Si c'est la première cause qui opère qu'arrivera-t-il ? Il arrivera que l'exportation du sucre exotique sera restreinte, parce que le sucre indigène fournissant plus à la consommation, il y a moins de besoins à satisfaire par le sucre exotique. Si, au contraire, c'est la restitution qui cause le déficit, il arrivera que l'importation et l'exportation auront été en augmentant. Or, messieurs, qu'est-ce qui a eu lieu ?

En 1845, on a importé 10 millions, on a exporté 5 millions de kilogrammes.

En 1846, on a importé 15,300,000 kilog., somme ronde, et on a exporté 5.600,000 kilog.

En 1847, importation, 16,000.000, exportation 11,400,000.

En 1848, importation 18,500,000, exportation 12,700,000.

En 1849, importation 18,800,000, exportation 15,200,000.

En 1850, importation 25,000,000, exportation 16,500,000.

Vous voyez donc, messieurs, que les importations et les exportations ont toujours été croissant, et que conséquemment la restitution a toujours été en augmentant. Voilà la cause principale du déficit.

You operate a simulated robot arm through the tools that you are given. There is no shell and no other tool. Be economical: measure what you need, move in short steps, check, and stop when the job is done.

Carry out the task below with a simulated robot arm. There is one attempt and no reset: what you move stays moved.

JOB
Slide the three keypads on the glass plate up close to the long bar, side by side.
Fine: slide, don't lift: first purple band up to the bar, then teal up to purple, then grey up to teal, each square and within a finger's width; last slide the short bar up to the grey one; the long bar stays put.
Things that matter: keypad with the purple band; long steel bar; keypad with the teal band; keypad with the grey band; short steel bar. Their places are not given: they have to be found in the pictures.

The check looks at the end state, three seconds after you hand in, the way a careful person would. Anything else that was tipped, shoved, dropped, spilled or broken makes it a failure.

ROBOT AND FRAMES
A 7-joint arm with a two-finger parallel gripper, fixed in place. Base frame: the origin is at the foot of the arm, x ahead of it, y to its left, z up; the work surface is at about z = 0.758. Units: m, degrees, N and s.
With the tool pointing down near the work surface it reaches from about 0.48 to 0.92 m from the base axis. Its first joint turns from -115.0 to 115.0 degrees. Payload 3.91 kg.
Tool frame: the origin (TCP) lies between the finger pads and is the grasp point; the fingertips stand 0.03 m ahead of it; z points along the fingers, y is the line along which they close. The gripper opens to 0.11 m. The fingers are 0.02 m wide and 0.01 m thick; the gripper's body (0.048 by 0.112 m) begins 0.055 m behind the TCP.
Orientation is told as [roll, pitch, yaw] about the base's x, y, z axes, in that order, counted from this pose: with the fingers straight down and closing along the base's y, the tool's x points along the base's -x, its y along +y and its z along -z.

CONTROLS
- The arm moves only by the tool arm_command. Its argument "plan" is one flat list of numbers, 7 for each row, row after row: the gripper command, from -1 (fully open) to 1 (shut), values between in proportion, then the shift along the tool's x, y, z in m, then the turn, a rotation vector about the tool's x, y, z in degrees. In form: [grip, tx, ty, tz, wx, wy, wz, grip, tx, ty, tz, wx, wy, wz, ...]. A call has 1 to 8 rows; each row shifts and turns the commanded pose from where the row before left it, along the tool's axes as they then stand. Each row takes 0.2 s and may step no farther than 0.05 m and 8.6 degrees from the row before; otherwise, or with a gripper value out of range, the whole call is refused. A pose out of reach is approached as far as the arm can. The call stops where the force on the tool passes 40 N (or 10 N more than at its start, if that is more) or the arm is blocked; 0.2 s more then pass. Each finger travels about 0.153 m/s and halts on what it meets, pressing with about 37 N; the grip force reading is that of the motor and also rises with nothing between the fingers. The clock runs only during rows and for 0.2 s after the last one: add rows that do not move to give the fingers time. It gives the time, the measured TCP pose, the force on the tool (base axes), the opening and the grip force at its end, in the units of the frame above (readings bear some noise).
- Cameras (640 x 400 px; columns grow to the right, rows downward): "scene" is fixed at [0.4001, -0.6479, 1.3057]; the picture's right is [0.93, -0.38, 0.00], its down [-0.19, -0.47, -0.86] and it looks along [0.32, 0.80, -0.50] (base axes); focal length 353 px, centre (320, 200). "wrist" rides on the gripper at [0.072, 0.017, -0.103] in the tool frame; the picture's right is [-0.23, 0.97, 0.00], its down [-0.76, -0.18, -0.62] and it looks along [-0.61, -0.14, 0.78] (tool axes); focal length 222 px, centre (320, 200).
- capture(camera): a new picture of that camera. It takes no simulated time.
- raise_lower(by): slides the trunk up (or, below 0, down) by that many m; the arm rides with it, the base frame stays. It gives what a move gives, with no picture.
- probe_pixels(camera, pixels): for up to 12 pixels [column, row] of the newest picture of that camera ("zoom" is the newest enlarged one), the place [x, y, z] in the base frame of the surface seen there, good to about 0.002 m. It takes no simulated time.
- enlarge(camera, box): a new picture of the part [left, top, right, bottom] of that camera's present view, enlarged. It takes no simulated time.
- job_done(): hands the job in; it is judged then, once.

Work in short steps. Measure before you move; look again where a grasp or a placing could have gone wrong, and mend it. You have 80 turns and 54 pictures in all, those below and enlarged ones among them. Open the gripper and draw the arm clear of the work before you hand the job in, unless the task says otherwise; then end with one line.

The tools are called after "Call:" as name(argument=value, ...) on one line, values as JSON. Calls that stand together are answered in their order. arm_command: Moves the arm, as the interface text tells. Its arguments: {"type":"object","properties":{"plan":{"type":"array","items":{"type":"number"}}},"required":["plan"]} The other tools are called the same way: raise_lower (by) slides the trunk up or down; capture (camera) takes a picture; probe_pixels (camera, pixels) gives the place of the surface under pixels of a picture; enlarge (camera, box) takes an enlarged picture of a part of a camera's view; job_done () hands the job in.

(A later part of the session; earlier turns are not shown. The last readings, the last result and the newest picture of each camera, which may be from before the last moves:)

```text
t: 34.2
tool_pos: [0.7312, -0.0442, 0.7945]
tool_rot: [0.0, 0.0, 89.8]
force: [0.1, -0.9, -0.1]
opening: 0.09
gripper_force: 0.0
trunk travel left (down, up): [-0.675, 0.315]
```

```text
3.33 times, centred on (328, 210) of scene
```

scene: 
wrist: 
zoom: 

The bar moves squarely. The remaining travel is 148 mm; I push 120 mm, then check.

Il ne faut donc pas que les raffineurs fassent ce qu'un écrivain très spirituel appelait « faire pénitence sur les épaules d'autrui. » Il faut qu'on fasse rapporter à l'accise sur les sucres la somme qui a été fixée chambre, mais il ne faut pas qu'on cherche le remède là où il n'est pas, et qu'on impose à une industrie le régime des droits réunis, tandis que nous l'épargnons à toutes les autres.

Je regrette infiniment, dans l'intérêt des raffineurs eux-mêmes, qu'ils entrent dans cette voie : La loi actuelle a cherché à concilier les intérêts du trésor, des raffineries et des sucreries indigènes. Si l'on veut revenir sur cette transaction au profit des raffineurs seuls, évidemment, messieurs, ils nous conduisent, sans s'en apercevoir, à un autre système qui a aussi ses partisans, au système purement fiscal ; alors l'accise des sucres produira 5 ou 6 millions au trésor ; nous n'aurons pas bcsoin de recourir à de nouveaux impôts, mais aussi il ne sera plus question de raffiner du sucre exotique pour l'exportation.

M. Coomans. - A propos des sucres, je prendrai la liberté de demander à l'honorable ministre des finances des nouvelles de l'exécution financière de la loi. Des inquiétudes ont été répandues à ce sujet : on avait dit, d'abord, que les prévisions ne se seraient pas réalisées, qu il y aurait eu un déficit, au dernier trimestre de l'année.

On assure maintenant qu'il y a amélioration sur les trimestres suivants.

Il importe que l’honorable ministre des finances rassure à ce sujet la chambre, au moment surtout où l'en impose de lourdes charges aux contribuables.

M. Loos. - En entendant l'honorable M. de La Coste regretter que les industriels anversois aient éveillé l'attention du gouvernement sur ce qu'une partie de la production des fabriques de sucre de betterave échappe à l'impôt, et dire que la loi de 1846 avait été une espèce de transaction entre les deux industries rivales, je me suis rappelé que dans la discussion de cette loi, j'ai pris la liberté de faire remarquer que dans les fabriques de sucre de betterave la fraude était considérable.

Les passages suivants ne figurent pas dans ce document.